First and foremost are the logistics of an audit. It is crucial to appropriately scope the time and # of collaborators necessary for an audit. Aside from auditor expertise, the main driver of audit quality and resulting security is simply the number of engineering hours invested.

It is always ideal to work with other auditors, no matter the size/complexity of the audit. For simple projects, two auditors are almost always enough. For larger, more complex projects, more auditors may be necessary.

A ballpark rule of thumb is: 1 auditor per ~2,000 SLOC

This is a *rough* estimate, for projects with specialized logic such as advanced mathematics or financial concepts, this ballpark goes out the window.

Now, how much time should each auditor invest?

Each auditor should strive to cover the entire codebase and corroborate their findings with their colleagues.

The often mentioned 200 SLOC/hour may apply to simple contracts or decentralized contests where missing bugs/vulnerabilities is fine but doesn't hold for an audit of a large and complex protocol.

As the number of contracts in the system increase, the time necessary to audit each SLOC increases quadratically. For complex projects, this rate may drop to 100 SLOC/hour or even 50 SLOC/hour for especially nuanced/mission-critical code.

Additionally, be sure you are well-rested and have a clear mind throughout the audit. Overworking and not taking care of yourself will harm mental clarity and affect the quality of your auditing.


Gaining the appropriate context before an audit will save crucial time during the audit that can be used for more substantive review & analysis.

Learn about what the project is trying to accomplish and how it plans to accomplish that goal technically. If there is documentation for the project, pour over it before the audit begins.

Be sure to ask the team to provide any relevant documents such as specs, RFCs, or diagrams.

Learn about similar protocols that have been created and audited or exploited in the past. Read the previous audits or postmortems.

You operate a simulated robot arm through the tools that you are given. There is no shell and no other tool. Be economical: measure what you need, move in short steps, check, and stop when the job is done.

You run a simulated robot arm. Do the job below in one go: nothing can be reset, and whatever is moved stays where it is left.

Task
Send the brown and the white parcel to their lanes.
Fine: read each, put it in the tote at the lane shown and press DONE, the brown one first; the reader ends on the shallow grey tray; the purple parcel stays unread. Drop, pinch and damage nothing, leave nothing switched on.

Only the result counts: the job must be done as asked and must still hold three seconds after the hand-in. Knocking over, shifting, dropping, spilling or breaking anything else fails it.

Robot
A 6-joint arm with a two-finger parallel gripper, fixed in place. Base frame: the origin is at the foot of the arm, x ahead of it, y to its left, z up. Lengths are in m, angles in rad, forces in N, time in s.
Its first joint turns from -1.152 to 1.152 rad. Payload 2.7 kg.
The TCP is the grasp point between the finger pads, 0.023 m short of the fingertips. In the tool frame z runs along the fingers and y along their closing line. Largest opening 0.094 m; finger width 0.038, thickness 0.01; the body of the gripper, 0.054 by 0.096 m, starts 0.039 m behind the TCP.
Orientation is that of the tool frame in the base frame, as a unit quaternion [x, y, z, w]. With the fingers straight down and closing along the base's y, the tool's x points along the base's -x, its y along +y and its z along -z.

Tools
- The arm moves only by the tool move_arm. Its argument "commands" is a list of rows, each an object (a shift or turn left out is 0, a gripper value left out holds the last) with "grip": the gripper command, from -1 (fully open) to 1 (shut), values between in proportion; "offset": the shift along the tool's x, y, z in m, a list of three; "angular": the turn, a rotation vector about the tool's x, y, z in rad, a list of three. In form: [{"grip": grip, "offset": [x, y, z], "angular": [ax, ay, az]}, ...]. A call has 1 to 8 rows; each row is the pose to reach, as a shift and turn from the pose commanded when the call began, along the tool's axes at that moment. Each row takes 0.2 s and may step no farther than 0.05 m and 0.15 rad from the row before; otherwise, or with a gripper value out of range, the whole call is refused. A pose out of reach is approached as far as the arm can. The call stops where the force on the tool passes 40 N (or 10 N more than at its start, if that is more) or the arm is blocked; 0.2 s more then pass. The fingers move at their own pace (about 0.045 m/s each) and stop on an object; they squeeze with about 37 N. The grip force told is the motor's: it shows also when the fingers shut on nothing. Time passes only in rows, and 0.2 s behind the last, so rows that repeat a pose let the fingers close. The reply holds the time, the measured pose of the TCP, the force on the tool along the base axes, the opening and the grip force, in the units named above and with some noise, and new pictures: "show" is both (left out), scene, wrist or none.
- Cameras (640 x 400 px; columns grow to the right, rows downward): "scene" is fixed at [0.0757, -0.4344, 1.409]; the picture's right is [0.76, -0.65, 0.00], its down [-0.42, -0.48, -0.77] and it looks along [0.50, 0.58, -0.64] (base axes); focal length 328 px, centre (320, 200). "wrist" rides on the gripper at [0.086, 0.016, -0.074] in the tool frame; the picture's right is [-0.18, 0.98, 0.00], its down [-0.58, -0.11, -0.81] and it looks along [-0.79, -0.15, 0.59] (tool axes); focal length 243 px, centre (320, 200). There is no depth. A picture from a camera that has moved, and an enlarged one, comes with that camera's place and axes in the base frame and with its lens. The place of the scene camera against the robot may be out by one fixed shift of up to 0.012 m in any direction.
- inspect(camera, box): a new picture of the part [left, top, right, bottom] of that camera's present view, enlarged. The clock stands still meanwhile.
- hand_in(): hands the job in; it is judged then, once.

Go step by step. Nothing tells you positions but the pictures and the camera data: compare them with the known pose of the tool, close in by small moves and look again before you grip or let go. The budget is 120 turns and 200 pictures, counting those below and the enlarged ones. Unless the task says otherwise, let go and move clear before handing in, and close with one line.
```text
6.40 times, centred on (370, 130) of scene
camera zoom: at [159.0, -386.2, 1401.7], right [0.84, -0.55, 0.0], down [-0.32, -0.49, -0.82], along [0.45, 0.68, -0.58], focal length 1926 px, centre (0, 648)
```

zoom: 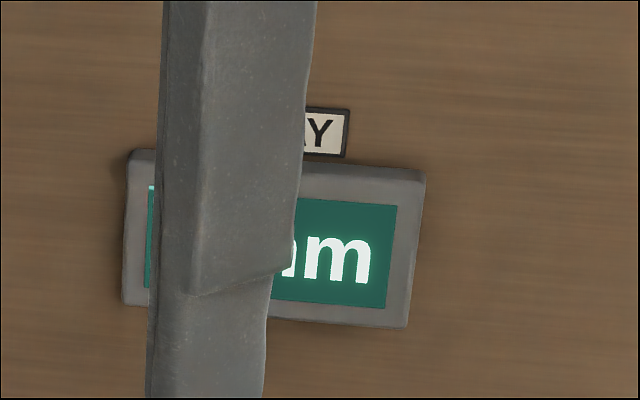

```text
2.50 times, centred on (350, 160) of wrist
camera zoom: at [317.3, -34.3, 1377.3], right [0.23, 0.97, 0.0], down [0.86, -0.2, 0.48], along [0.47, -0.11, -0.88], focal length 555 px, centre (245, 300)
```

E.g. if it is a DEX, research previous DEX models and familiarize yourself with the common vulnerabilities for DEXs.


Coordinate with your fellow auditors to pick a communication medium and cadence.

It is extremely helpful to have a group where all auditors can communicate about exploit ideas and share context on areas of the codebase.

A combination of 24/7 chat with scheduled calls to walk through leads on vulnerabilities/braindump has proved to be effective for the team at Guardian.

Tooling Setup

There are a few tools/resources you'll want to prepare before the audit begins that will help you throughout the process.

Firstly, you'll want to make sure you have an editor that can easily traverse the contracts, using something like IntelliJ or VSCode will allow you to click through and see the definition of each function/contract.

Next, you'll want to set up a findings document that you can share amongst all the auditors collaborating. The findings document acts as a bank of all findings, separated into their respective criticality, potentially with links to their corresponding PoCs.

A Forked TestSuite repo will be helpful for collaborating on tests and PoCs.

Finally, you'll want to take time to set up any infrastructure necessary for tools like Echidna, Manticore, Foundry, etc...

There will be a complete separate guide on security tooling. For the time being, these tools are considered out of scope for this handbook.